───── MATERIAL PROVIDED

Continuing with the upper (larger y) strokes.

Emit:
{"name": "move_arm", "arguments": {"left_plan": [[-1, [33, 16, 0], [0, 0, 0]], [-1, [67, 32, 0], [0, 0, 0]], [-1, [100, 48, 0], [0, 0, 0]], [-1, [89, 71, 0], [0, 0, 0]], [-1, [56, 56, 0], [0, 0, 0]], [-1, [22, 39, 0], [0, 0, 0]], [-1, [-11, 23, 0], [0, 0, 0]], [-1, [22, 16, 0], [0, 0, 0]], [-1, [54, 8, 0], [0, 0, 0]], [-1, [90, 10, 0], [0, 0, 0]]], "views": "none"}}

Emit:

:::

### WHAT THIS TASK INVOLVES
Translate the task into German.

──────────
───── SOURCE EXCERPT

The Indian Y Chromosome: Historian Gyan Pandey Evaluates the Exalted Status of Men Through the Lives of Women

  • When a book like, "Men at Home: Imagining Liberation in Colonial and Postcolonial India,” stays with one long after the act of reading, with all that it makes one ask the self, with revelations that one can’t hide away from, that really makes for an unusual book.

“I’d be too scared.”

This is how his brother-in-law reacted when Gyanendra Pandey proposed an academic collaboration: a book on the history of the modern Indian family. This appears toward the end of the epilogue in Pandey’s new book about men in the Indian family.

Two decades later, Pandey thinks he understands this hesitation, this fob-off: For “(s)uch a history of domestic morals and practices” comes “dangerously close to the bone; its investigation
liable to lacerate the flesh, the self and self- image, in unexpected ways.”

I am assailed by a similar response, as I begin to review this absorbing and intriguing book, “Men at Home: Imagining Liberation in Colonial and Postcolonial India.” This book is many things: an academic thesis, a series of narrative essays, a history of 20th century Indian intimacy (citing the era somehow feels important), the story of men and women—as spouses, and household partners—and their lives in the domestic sphere, or the home, and as told through first-person accounts, biographies, and memoirs.

To dare “a critical evaluation” which is how a review is largely defined, is scary. It might not encompass the many things this book contains, and the many responses it evokes, especially when these might include ‘dangerously close’ personal interpretations.

Besides, a review might as well begin with a confession: while a teacher at Delhi University, Pandey encouraged his students to ask questions, and perhaps one could review a book in that light, for what it makes one think, and the possibilities and directions (albeit limited), such a review might take.

Could this review then be an evaluation with questions attached? Would it then be a questionable evaluation? So much then for disclaimers.

Women (Always) at Home

In the early 1900s, the American doctor, Emma Brainerd-Ryder, who a decade before, had accompanied her friend, Pandita Ramabai, back to India, lectured on ‘the little wives of India’.

“The condition of the Hindoo woman, was complicated by the added restrictions of caste and creed
They were brought up in ignorance, married in infancy, or at latest before reach nine years of age, and who remained absolutely subservient to their husbands all their lives. They cooked his food, waited on him in silence, and were under the absolute domination of their mothers-in-law
they had learnt to believe that they had no souls, and were born women as a punishment for sins committed in a prior stage of existence, only to be atoned by uncomplaining submission, and with no privilege of escape, except by suicide.”

In the decades since then, the ‘women’s condition’ has shown ‘improvement’ in various spheres, at least as indicated by external markers: for example, education, health, workforce participation; but, has this changed much at home, where most lives are spent, then and even now?

Are lives at home, with roles clearly separated, still the same, or somehow different?

Home and Hearth

In the book’s first part, Pandey provides a sweeping overview of changes in the Indian home early 1900 onward, all fascinatingly related: shifts in family structures, alterations in design and structure of homes, and wider demographic and societal moves with the advent of nuclear families, and increased urbanization. Still, and yet—and always, in many ways, this book brings up these twin coordinating conjunctions—things (appear to) have changed little, in the interior and hidden lives of men and women.

──────────

Please continue the source excerpt.

The structure of homes changed—big havelis to smaller, British style ones, for example—and women continued to live their secluded lives, their rooms/quarters separate, and cut off from the outsider’s gaze. Big houses became apartments, and still women, by and large, remained ‘controlled,’ they performed their ascribed roles, with little or no change.

And, in Pandey’s many examples, moments of intimacy, periods of collaboration, were dismissed—by the men writing about them—briefly, almost like a hurried, necessary acknowledgement.

The eminent Hindi writer, Premchand, for instance, praises his second wife, Shivrani Devi, whom he married as a young widow, for being a good learner. She later became a writer in own right. She wrote a memoir, among other works, called Premchand Ghar Mein and took part in the Civil Disobedience Movement of the early 1930s.

Munshi Premchand and Shivrani Devi

India’s (then future) first president Rajendra Prasad, on visits home from Calcutta to Bihar, writes of having to ‘meet’ his wife in the women’s quarters secretly at night.

This secrecy (and/or dismissiveness), forced and conditioned, is almost a negation of a part of their own lives. And was deemed ‘natural’ because men focused on ‘real work’ (svadharma) and the bigger things. Men were conscious of creating a ‘world history’, of a life beyond the narrow confines of home.

Women by contrast were bound by the immediate, the here and now. Multi-tasking was second nature to them: they were little goddesses. From childhood onward, they were already ‘little mothers.’

Amidst this seclusion, and in other cases, limitations of space, women still found a community of sorts. Pandey refers to the chawls of Bombay, where families lived in extremely cramped quarters; like habit, queues formed every morning to collect water, use of the bathroom, where squabbles too broke out like clockwork. No matter, for those who spent their formative years here, such as the career economist, Narendra Jadhav, recollections of times past come laced with fondness and nostalgia. The womenfolk, mothers and sisters, took on the responsibility of running a family, willingly, and unconditionally, to ease things for their menfolk, and for them to be educated.

 Overcoming Class (but not other things)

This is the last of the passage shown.